Selected excerpt:
- - -

Titan Announces Extension of Exchange

Offer and Consent Solicitation Relating to

Outstanding 8% Senior Subordinated Notes Due 2011

 

San Diego, CA, March 12, 2004—The Titan Corporation (NYSE: TTN) announced today that it has extended its exchange offer and consent solicitation relating to its outstanding 8% Senior Subordinated Notes due 2011. The exchange offer and consent solicitation will expire at 1:00 p.m. EST on April 12, 2004, which is the same date to which Titan intends to adjourn the special meeting of its stockholders for consideration of its pending merger with Lockheed Martin Corporation (NYSE: LMT). As of the close of business on March 11, 2004, approximately 99.2% of the $200,000,000 aggregate principal amount of 8% Senior Subordinated Notes issued and outstanding had been tendered for exchange with Deutsche Bank Trust Company Americas, the exchange agent for the exchange offer and consent solicitation. As announced on February 25, 2004, all of the tendered notes were accompanied by the holders’ consents to the proposed amendments to the indenture governing the notes and the related registration rights agreement made by Titan for the benefit of the note holders.

 

Titan has entered into a supplemental indenture with the indenture trustee to effect the proposed amendments to the indenture and has entered into an amendment to the registration rights agreement providing for its termination. Accordingly, the proposed amendments to the indenture and the registration rights agreement are effective and the notes tendered with consents are irrevocable; however, the proposed amendments will not become operative until immediately prior to the completion of Titan’s pending merger with Lockheed Martin. If the merger is completed, Lockheed Martin will guarantee the surviving entity’s obligations as the obligor of the notes. If the merger is not completed, the amendments will not become operative. Until that point, the indenture and the registration rights agreement, without giving effect to the proposed amendments, will remain in effect.

- - -

Task objective: What does the selected excerpt say from "Titan has entered" through "remain in effect."? Give the exact wording.

- - -

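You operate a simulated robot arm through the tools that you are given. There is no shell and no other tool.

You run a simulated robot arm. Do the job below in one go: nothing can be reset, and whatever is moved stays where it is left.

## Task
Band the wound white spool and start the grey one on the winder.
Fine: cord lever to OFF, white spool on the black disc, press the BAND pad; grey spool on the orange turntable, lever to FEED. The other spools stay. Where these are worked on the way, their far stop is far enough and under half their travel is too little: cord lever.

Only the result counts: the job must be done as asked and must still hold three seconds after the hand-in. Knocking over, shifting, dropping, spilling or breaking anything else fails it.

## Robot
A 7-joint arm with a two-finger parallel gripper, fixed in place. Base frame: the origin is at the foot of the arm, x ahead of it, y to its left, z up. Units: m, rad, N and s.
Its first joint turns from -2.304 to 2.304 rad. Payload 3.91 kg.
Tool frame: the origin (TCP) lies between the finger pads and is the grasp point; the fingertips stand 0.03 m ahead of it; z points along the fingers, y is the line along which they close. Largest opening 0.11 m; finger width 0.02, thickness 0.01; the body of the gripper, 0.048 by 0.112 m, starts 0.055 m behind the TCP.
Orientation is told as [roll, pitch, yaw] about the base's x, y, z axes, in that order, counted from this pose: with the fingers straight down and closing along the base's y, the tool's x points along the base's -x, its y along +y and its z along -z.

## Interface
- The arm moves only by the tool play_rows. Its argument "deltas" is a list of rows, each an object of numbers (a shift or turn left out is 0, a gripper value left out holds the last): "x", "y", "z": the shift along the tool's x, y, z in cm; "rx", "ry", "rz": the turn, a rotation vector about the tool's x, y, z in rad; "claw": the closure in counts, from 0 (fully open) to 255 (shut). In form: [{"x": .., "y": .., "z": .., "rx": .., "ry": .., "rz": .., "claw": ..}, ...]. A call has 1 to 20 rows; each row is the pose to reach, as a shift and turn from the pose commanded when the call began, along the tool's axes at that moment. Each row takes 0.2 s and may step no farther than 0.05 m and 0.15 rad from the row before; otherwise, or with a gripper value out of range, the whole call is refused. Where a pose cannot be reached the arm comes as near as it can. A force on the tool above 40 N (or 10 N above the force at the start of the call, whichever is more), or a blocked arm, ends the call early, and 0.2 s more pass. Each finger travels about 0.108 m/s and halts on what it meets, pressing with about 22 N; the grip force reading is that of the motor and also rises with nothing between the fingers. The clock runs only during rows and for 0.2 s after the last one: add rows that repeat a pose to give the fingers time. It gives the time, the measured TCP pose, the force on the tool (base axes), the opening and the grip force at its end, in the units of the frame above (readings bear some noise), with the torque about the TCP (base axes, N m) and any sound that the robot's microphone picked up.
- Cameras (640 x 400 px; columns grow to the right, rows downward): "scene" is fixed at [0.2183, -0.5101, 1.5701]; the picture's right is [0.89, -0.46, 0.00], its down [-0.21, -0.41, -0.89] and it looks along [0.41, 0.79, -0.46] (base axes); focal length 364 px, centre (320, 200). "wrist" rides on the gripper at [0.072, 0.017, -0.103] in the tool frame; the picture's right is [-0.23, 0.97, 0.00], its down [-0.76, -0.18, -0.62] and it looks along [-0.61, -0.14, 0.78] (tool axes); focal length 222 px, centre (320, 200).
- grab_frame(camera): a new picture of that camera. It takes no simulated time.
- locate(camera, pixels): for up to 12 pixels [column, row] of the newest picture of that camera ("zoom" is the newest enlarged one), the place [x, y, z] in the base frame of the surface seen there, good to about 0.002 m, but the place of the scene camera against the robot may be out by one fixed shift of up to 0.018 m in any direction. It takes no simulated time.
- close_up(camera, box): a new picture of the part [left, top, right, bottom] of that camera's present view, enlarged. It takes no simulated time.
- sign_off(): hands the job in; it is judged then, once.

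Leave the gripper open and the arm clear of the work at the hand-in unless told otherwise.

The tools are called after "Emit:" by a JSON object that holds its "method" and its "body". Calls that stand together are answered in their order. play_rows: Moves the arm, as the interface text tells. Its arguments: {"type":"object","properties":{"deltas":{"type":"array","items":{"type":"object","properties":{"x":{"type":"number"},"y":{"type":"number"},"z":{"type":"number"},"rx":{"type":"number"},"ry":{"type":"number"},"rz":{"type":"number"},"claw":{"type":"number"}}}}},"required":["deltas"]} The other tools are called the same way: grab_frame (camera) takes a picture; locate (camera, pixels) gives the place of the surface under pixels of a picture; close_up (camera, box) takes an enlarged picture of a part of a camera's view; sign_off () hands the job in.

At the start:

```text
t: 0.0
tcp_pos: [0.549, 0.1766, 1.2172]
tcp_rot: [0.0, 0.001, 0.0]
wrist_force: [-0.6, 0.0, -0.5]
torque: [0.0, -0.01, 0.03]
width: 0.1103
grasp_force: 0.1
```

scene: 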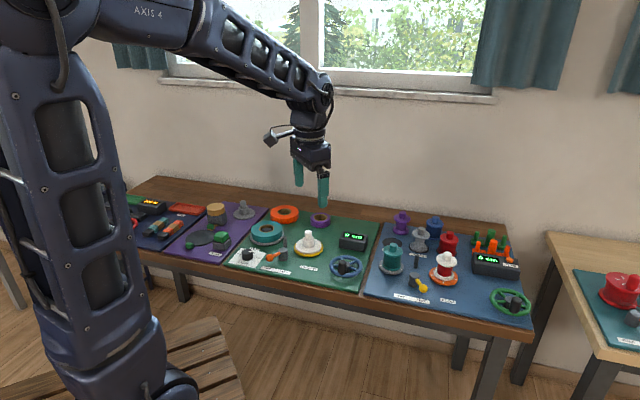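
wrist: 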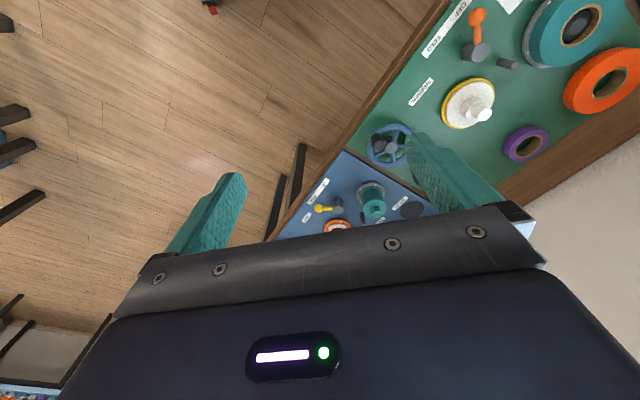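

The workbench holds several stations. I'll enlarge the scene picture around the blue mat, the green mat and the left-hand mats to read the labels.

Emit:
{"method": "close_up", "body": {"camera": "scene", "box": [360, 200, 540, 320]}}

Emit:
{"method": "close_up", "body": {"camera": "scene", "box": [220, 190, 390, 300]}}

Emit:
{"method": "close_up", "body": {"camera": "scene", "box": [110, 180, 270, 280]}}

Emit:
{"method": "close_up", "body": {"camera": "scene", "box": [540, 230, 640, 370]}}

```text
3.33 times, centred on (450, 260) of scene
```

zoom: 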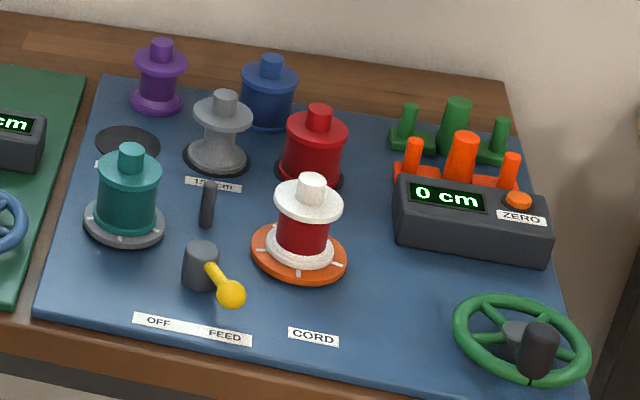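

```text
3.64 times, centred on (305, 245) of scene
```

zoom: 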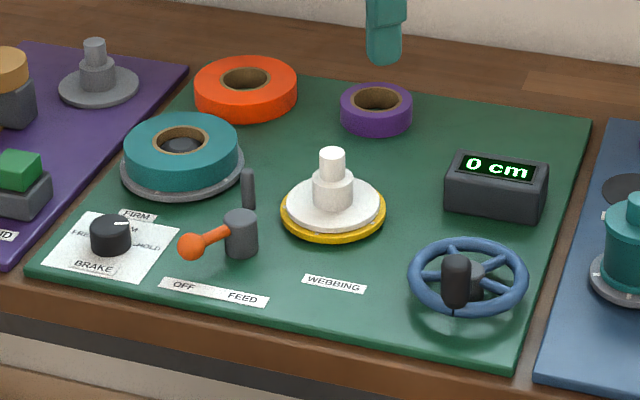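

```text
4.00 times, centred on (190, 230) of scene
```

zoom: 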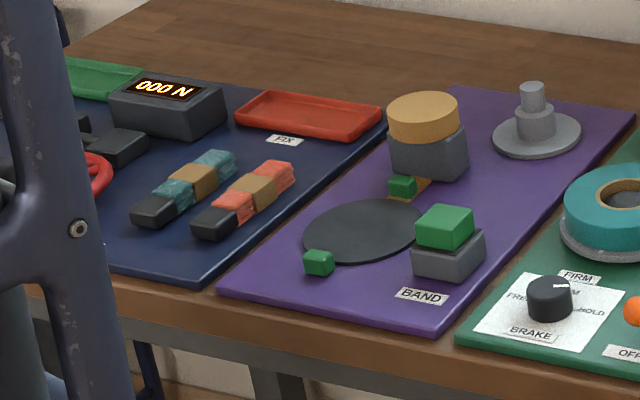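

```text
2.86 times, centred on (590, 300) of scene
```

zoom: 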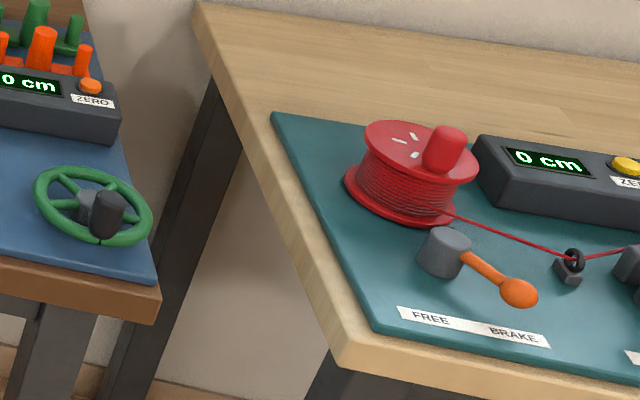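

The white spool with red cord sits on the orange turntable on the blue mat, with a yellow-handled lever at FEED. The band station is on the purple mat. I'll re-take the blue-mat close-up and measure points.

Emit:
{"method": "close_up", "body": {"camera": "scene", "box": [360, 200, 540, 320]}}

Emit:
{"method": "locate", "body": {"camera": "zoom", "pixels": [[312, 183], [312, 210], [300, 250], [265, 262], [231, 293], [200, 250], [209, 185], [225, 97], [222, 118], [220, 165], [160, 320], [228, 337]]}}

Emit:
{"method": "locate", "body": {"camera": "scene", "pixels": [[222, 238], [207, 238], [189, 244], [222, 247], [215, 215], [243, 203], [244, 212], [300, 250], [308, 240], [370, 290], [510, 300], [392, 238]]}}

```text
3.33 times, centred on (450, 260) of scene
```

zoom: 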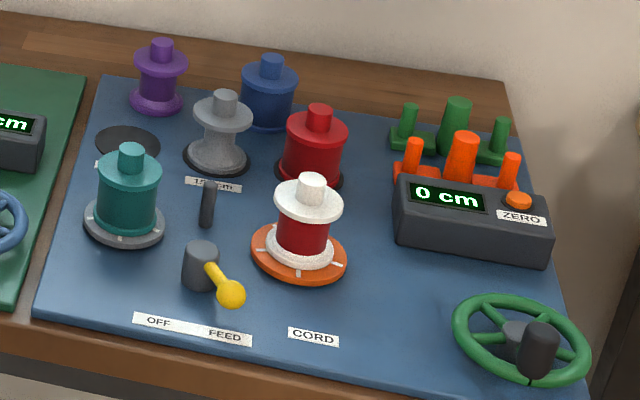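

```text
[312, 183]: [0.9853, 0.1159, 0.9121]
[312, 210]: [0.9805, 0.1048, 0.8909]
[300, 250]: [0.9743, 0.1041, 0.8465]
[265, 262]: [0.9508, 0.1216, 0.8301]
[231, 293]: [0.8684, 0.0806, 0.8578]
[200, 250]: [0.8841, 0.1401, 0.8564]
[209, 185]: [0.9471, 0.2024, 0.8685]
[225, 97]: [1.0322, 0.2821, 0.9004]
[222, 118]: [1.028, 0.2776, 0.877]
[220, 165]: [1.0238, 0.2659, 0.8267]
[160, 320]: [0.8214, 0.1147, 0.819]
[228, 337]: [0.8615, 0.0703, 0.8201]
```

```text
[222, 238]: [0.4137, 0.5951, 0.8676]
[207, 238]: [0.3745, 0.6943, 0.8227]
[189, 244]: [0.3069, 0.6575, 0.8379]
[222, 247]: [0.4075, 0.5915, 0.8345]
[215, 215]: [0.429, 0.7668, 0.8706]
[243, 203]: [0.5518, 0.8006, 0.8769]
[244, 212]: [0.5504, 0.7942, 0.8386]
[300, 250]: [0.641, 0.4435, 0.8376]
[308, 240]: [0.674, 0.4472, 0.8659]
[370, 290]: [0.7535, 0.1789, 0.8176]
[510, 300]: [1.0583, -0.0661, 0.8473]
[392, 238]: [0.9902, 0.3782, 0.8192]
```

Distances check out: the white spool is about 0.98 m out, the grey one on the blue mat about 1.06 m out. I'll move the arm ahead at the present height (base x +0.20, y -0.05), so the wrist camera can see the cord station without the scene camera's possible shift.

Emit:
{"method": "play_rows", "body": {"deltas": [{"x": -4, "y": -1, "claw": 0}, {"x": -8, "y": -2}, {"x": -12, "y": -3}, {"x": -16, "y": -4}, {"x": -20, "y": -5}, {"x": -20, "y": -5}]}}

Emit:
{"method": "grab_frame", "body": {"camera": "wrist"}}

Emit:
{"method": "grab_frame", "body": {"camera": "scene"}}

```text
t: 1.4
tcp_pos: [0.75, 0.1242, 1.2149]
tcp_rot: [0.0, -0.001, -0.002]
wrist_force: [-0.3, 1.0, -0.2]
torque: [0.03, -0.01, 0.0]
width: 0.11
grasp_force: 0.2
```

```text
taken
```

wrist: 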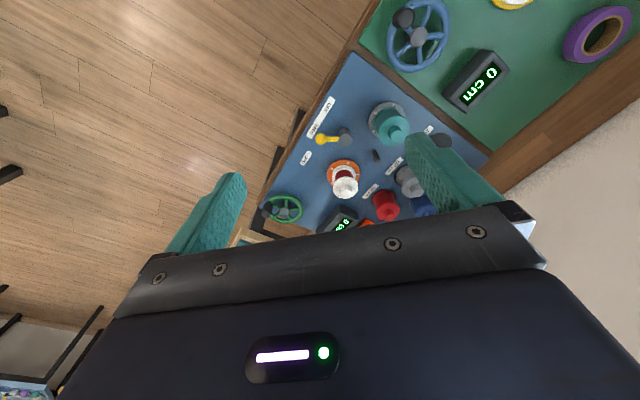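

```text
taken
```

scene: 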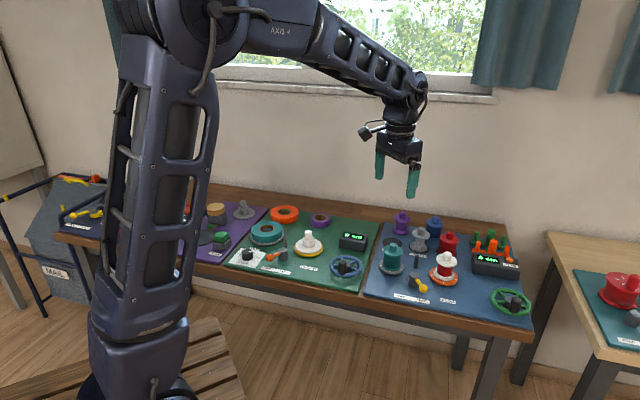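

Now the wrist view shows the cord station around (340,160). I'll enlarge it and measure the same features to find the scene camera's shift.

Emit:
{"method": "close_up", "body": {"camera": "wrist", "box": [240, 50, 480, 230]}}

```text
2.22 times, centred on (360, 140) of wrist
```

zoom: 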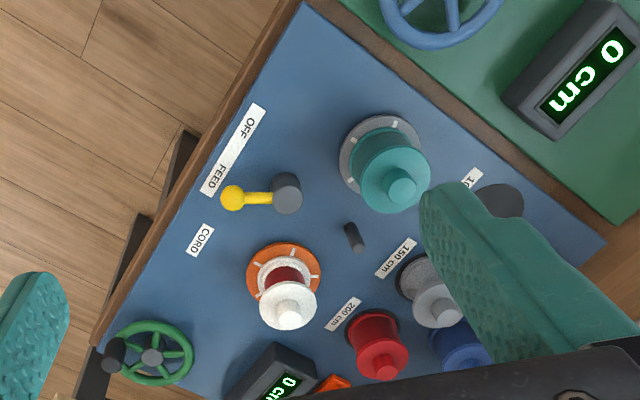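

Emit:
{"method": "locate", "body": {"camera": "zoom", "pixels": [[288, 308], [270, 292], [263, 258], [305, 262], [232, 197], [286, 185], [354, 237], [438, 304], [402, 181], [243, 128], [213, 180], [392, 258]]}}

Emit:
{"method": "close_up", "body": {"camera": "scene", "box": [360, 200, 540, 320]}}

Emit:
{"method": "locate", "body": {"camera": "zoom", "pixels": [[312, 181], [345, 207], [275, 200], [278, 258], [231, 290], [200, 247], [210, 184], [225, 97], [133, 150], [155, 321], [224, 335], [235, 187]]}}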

- - -

Task output:
Titan has entered into a supplemental indenture with the indenture trustee to effect the proposed amendments to the indenture and has entered into an amendment to the registration rights agreement providing for its termination. Accordingly, the proposed amendments to the indenture and the registration rights agreement are effective and the notes tendered with consents are irrevocable; however, the proposed amendments will not become operative until immediately prior to the completion of Titan’s pending merger with Lockheed Martin. If the merger is completed, Lockheed Martin will guarantee the surviving entity’s obligations as the obligor of the notes. If the merger is not completed, the amendments will not become operative. Until that point, the indenture and the registration rights agreement, without giving effect to the proposed amendments, will remain in effect.